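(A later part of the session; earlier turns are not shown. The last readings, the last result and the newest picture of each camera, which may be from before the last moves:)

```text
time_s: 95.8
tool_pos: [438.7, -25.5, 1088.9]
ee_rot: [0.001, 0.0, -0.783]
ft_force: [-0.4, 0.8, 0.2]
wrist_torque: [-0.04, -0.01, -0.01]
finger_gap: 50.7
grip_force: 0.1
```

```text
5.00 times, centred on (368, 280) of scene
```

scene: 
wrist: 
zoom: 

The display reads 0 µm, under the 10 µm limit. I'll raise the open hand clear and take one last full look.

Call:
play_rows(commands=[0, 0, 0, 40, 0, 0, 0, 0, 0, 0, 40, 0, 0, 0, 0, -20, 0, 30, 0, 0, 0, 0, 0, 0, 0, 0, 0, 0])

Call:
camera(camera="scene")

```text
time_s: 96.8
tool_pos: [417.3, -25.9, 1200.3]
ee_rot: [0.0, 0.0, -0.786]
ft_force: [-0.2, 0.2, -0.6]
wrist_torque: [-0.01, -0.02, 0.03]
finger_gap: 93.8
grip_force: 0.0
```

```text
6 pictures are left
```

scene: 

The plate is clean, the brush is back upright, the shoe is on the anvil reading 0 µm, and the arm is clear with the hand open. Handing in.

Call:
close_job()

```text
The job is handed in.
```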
══════════
Work instructions.
Quote the listing in full, please, keeping every line exact.

Exercise output.
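(A later part of the session; earlier turns are not shown. The last readings, the last result and the newest picture of each camera, which may be from before the last moves:)

```text
time_s: 95.8
tool_pos: [438.7, -25.5, 1088.9]
ee_rot: [0.001, 0.0, -0.783]
ft_force: [-0.4, 0.8, 0.2]
wrist_torque: [-0.04, -0.01, -0.01]
finger_gap: 50.7
grip_force: 0.1
```

```text
5.00 times, centred on (368, 280) of scene
```

scene: 
wrist: 
zoom: 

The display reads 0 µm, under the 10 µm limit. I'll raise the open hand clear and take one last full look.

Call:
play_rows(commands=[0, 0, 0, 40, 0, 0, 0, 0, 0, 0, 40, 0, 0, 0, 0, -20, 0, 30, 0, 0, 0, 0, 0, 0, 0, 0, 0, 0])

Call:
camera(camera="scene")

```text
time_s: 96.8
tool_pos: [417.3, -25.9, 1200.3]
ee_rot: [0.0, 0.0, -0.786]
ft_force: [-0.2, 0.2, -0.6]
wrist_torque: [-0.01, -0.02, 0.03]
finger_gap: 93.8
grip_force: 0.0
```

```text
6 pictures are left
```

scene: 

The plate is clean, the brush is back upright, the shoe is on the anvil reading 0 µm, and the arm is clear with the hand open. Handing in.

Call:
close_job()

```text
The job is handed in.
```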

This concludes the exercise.